Exploiting Children and Tempting Fate at Russia's Davos

A bizarre sight greeted selected guests at this year's St. Petersburg Economic Forum, Russia's version of Davos: four little girls in silver face paint and metallic headdresses, confined from their necks down in the walls of a chrome-plated bath, blowing at paper boats under a hot sun.

The "Four Winds" art installation, featured at a lavish reception hosted by St. Petersburg Governor Grigory Poltavchenko, added to an overarching impression of feast amid the plague. With a second wave of the global economic crisis looming, the Russian government sought to display its imperial greatness at its premier international showcase event. As usual, the president made a major speech, and state-owned companies put off the signings of big contracts so they could take place during the forum.
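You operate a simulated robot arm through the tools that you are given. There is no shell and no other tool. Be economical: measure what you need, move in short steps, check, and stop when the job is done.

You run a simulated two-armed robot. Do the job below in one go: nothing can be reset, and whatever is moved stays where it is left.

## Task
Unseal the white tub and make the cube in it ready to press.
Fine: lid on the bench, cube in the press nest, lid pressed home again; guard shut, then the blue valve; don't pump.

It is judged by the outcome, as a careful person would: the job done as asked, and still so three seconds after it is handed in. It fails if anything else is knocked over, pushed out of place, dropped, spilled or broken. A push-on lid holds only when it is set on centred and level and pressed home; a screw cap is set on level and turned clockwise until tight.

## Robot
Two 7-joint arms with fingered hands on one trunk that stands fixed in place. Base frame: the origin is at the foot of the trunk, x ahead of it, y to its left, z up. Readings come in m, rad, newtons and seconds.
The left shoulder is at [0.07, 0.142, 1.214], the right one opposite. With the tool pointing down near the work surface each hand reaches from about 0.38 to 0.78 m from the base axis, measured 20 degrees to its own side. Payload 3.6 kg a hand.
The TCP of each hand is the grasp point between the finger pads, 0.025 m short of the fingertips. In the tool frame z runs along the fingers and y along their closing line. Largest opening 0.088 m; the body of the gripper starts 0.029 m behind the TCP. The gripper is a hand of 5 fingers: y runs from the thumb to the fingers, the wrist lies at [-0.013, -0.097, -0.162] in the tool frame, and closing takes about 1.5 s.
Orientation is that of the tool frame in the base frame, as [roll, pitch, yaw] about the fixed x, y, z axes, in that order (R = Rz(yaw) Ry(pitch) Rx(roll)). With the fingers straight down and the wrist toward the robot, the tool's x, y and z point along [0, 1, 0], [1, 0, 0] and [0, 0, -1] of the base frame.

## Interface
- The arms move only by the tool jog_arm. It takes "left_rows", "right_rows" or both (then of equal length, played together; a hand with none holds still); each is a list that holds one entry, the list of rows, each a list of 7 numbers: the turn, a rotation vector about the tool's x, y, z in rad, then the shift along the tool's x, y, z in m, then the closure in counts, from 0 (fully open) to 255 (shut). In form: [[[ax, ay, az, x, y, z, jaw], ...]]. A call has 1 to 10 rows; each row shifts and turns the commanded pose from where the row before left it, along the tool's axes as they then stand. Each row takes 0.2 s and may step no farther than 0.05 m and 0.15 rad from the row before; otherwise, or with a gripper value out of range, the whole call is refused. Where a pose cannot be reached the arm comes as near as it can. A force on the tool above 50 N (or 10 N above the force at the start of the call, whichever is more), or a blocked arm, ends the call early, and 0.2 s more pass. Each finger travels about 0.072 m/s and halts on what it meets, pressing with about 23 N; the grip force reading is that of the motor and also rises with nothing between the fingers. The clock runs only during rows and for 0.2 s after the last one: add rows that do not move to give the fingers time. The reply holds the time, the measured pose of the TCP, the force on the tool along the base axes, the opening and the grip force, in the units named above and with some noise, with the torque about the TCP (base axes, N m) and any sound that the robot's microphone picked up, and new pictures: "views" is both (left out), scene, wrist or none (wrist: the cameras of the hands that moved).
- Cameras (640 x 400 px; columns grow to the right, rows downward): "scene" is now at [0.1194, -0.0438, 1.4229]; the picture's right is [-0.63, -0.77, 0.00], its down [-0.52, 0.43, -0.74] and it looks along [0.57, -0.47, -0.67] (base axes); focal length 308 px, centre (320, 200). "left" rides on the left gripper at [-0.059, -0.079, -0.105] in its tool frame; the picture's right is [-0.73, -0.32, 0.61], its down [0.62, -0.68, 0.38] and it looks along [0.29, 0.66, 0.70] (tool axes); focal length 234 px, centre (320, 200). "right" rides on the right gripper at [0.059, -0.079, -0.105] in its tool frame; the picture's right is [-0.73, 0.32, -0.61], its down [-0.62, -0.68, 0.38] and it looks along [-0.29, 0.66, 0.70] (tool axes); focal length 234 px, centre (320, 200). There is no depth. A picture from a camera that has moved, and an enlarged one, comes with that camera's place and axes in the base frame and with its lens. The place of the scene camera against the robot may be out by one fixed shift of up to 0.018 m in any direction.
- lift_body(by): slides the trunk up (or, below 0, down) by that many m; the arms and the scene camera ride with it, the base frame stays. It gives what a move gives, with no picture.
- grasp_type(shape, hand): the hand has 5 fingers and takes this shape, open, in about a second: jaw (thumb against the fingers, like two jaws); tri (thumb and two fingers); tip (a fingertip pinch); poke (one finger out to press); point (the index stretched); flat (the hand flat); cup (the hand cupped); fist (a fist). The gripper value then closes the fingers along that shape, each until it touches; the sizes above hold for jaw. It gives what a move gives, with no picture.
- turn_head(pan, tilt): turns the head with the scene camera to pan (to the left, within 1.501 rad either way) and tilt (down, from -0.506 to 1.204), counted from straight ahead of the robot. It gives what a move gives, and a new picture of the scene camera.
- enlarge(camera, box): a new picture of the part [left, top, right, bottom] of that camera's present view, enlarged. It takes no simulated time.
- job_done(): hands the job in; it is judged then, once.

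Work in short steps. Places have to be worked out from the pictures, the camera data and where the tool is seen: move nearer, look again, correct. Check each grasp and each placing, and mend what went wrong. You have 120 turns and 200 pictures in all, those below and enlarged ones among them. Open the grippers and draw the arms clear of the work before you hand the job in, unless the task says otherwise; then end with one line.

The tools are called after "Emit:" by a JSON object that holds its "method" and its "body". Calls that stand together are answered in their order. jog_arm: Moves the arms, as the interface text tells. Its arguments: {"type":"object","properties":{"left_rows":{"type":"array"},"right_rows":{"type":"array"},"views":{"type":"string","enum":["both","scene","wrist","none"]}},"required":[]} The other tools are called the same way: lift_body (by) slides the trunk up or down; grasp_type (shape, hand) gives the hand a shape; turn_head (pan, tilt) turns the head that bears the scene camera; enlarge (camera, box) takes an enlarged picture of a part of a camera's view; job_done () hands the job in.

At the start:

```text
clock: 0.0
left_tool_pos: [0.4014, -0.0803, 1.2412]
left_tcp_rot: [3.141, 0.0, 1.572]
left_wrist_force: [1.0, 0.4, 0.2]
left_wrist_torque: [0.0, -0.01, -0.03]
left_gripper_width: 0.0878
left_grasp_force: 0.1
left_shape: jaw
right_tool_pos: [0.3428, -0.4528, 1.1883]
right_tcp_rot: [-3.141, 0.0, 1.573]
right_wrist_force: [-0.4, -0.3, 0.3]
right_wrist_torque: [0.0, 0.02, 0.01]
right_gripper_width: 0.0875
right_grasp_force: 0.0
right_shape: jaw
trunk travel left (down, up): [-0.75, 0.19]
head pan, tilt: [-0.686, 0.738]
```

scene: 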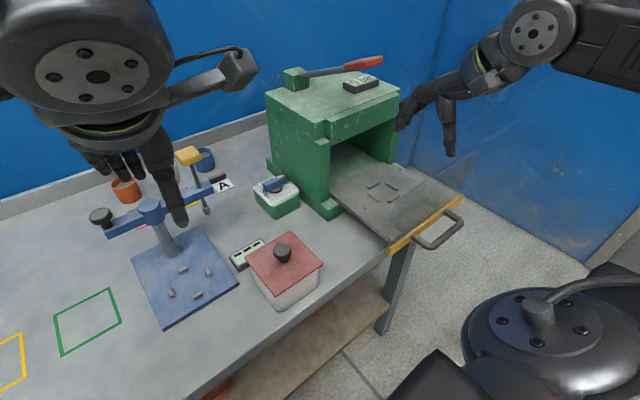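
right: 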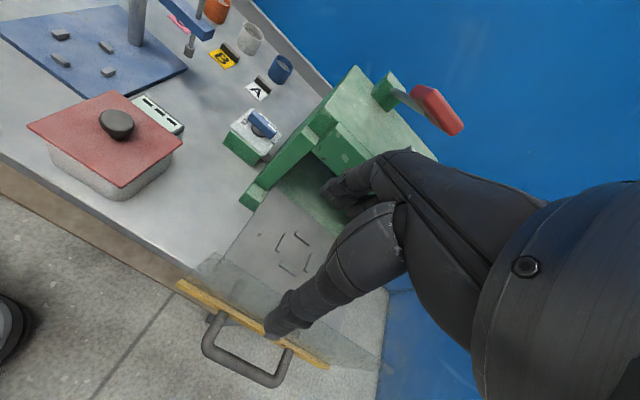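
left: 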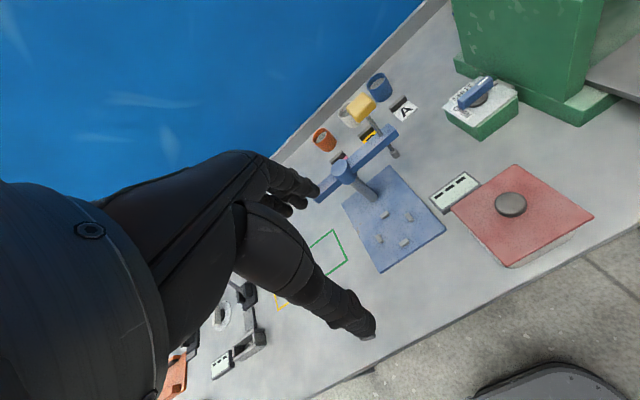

The sight of children being burned in the sun was too much for some of Poltavchenko's guests. Three of the invitees, including multimillionaire Ruben Vardanyan, who recently sold his prosperous investment bank to state-owned behemoth Sberbank, tore off the collars that held the girls in place and freed them from their boxes.

Photos of the exhibit attracted indignation in the blogosphere. “This is how they mistreat children in St. Petersburg," tweeted Nikita Belykh, governor of the Kirov region. Media analyst Vasily Gatov wrote on Facebook: “This is not even Rome in decline, not even a Byzantium of triumphant eunuchs. This is our native land.”

The girls and their parents vehemently denied that the children had been mistreated. To them, it was just a pretty show.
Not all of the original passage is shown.